La justice par visioconférence
La « loi corona » sera présentée aux députés en commission justice ce mardi. Elle ne comprend pas de dispositions permettant la vidéoconférence dans les matières pénales : le fournisseur américain du ministère de la Justice ne présente pas assez de garanties quant au risque de fuite d’informations hors de nos frontières.
La commission Justice examinera le projet de « loi corona» portant diverses dispositions « temporaires » en matière de jus- tice dans le cadre de la lutte contre la propagation du coronavirus. Cepen- dant, toutes les dispositions de l’avant- projet qui permettaient la comparution devant le juge par vidéoconférence dans le cadre de matières pénales, de la détention provisoire, de l’exécution de la peine et des mesures d’internement se sont volatilisées.
En cause ? L’État n’était pas en mesure de fournir, dans le laps de temps imparti pour la préparation de cette loi, les garanties suffisantes quant à l’usage éventuel des données sensibles qui seraient ainsi partagées. Le ministre Van Quickenborne fait donc marche arrière, mais il n’abandonne pas : « Le recours à la vidéoconférence dans ces matières fera ultérieurement l’objet d’un débat plus approfondi», avertit l’exposé général préfaçant le projet de loi. Il s’agira sans nul doute, vu le caractère sensible de ce dossier en matière de RGPD et des droits de la défense, d’un des principaux débats de la législature en matière de justice.
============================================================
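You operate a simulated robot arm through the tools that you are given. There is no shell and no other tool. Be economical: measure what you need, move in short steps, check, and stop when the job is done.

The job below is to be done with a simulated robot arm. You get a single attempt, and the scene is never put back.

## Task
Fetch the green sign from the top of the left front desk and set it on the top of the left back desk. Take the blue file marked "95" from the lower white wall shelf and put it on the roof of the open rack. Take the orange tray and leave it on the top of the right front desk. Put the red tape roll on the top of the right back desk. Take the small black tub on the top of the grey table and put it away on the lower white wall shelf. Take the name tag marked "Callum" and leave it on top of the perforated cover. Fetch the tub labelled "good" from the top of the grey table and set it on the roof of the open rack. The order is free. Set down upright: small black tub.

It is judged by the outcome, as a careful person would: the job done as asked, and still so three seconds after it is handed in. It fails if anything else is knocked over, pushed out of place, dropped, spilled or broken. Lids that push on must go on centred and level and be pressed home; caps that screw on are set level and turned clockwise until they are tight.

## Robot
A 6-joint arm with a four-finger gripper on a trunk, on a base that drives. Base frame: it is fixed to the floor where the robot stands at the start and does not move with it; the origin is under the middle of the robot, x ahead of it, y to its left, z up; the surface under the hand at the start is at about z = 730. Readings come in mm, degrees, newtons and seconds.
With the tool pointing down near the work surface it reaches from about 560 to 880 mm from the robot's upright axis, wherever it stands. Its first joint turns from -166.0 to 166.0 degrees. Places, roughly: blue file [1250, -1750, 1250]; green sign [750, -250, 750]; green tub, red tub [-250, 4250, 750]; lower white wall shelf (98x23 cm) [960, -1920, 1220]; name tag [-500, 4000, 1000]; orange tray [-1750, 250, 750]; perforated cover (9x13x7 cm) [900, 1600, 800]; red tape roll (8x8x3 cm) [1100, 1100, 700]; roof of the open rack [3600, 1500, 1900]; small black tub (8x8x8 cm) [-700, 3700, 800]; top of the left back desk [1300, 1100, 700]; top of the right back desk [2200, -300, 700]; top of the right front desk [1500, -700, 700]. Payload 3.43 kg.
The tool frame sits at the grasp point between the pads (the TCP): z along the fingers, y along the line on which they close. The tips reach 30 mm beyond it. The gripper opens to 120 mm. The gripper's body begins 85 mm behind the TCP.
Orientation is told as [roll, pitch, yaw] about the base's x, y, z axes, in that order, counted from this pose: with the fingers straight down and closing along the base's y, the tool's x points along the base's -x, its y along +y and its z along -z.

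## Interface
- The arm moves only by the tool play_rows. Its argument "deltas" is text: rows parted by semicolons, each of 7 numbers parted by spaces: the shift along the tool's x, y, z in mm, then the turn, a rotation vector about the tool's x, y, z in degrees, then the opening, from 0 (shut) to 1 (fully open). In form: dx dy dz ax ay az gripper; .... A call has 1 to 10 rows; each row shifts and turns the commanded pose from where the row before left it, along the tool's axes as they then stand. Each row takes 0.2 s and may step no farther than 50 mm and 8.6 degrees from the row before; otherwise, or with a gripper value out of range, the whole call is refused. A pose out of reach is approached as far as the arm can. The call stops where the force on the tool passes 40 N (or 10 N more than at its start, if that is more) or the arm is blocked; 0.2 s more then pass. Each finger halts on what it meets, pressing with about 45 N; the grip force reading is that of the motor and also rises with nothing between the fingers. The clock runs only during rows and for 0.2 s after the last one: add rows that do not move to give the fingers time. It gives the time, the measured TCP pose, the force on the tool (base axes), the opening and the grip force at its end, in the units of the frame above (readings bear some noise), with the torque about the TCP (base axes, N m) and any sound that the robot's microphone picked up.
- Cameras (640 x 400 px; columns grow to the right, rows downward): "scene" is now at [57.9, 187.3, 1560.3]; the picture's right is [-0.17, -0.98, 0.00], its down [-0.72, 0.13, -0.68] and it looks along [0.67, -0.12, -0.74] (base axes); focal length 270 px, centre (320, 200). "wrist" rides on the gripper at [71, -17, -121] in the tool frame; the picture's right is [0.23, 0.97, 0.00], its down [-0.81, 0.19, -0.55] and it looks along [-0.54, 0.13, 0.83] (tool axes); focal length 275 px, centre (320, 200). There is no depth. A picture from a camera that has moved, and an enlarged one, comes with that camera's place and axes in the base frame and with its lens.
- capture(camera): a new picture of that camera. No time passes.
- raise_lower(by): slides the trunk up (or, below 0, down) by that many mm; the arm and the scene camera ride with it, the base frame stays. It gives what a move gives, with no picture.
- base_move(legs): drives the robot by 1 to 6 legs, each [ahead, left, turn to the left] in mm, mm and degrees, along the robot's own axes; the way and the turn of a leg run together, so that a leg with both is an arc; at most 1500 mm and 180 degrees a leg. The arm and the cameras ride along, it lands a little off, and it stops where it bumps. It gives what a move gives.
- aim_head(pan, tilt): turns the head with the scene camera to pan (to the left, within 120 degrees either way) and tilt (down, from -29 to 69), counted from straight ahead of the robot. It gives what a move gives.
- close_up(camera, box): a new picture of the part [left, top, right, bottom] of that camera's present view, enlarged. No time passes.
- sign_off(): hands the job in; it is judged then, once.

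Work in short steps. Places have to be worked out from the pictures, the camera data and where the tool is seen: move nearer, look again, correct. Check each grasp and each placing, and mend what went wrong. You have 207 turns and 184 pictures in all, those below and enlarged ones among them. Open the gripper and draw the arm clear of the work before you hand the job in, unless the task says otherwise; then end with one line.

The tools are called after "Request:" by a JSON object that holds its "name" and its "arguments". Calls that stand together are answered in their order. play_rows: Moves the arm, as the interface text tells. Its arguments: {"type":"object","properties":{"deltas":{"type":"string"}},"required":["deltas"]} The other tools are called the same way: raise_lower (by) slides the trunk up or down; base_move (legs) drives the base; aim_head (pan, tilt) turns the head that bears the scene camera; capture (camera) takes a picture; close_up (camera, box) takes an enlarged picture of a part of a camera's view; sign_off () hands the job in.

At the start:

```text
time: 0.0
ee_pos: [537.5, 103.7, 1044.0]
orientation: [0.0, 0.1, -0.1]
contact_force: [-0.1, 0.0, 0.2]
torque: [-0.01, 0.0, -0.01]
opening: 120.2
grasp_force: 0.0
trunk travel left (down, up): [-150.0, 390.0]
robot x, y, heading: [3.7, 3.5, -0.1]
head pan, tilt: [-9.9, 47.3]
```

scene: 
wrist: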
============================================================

« Tous les sons et images sont numérisés et transformés en data pour ensuite transiter par des serveurs détenus par la société livrant le service de vidéoconférence», expose le Conseil d’État dans l’avis rendu sur l’avant-projet de loi. Il y a les métadonnées (données à caractère personnel générées par l’utilisation de l’application) et les données, qui sont le contenu de la vidéoconférence ; « l’État apparaît incontestablement comme étant le responsable du traitement de celles-ci », rappelle le Conseil d’État.
Garanties insuffisantes
Pour ces données dites sensibles puisque pénales – par exemple, la comparution en chambre du conseil d’un terroriste présumé –, il faut disposer de la garantie qu’elles ne peuvent fuiter en Chine, aux USA ou ailleurs. « Pour les données qui sont stockées par une société européenne en Europe, il y a la protection du RGPD, et il en est de même pour une vingtaine de pays, comme le Japon, dont la législation en la matière apporte des garanties suffi- santes à l’estime de la commission européenne, expose Soufian, spécialiste de la protection des données et et de l’Information. Mais suite à une décision rendue par la Cour de justice de l’Union européenne cet été, l’arrêt Schrems II, ce n’est plus possible aux USA (NDLR : le logiciel utilisé par la justice belge est celui de la société amé- ricaine Cisco) parce qu’il s’agit d’un pays dont la législation peut annihiler les clauses contractuelles qui auraient pu être prises entre le client (ici, l’État belge) et le prestataire Cisco ». En effet, le Cloud Act promulgué en 2018 permet aux autorités américaines d’obtenir des données directement auprès du prestataire « sans que la personne ciblée ou que le pays où sont stockées ces données n’en soient informés. » Pour illustrer : sans protection suffisante, un membre de l’administration Trump – aux USA il n’est pas nécessaire que ce soit un juge – pourrait obtenir les données relatives à une chambre du conseil de décembre à Bruxelles, et l’État belge n’en serait même pas infor- mé.
Publicité des audiences
Hormis cet épineux problème, selon Soufian Parisi du cabinet Knowyse.eu en a relevé trois autres : d’abord, rien n’était stipulé sur l’éventuel enregistrement de ces audiences. Ensuite, la question des interprètes n’était pas abordée, et enfin, l’avant-projet n’évoquait pas comment la publicité des audiences, qui est un principe constitutionnel, serait garantie avec la vidéoconférence. En effet, si cette publicité est actuellement assurée principalement par la présence de la presse aux audiences, voire de quelques quidams passant par là, qu’en sera-t-il demain si, pour assurer cette indispensable publicité, n’importe qui peut cliquer sur un lien pour assister à une audience correctionnelle en live ? « Réseaux sociaux aidant, ces audiences “facilement” suivies pourraient, pour un délit qui aurait un aspect original, transformer malgré eux des justiciables en sujets de téléréalité », relève Me Henrotte. On a aussi évoqué la possibilité de transmettre dans la salle d’audience les images de la webcam du détenu; on retrouverait donc « en vrai » le parquet, le juge et le public, et pas le prévenu – la défense pourrait quant à elle choisir de rester à côté de son client ou au tribunal. La mesure n’aurait donc comme conséquence pratique que d’éviter le transport du prisonnier.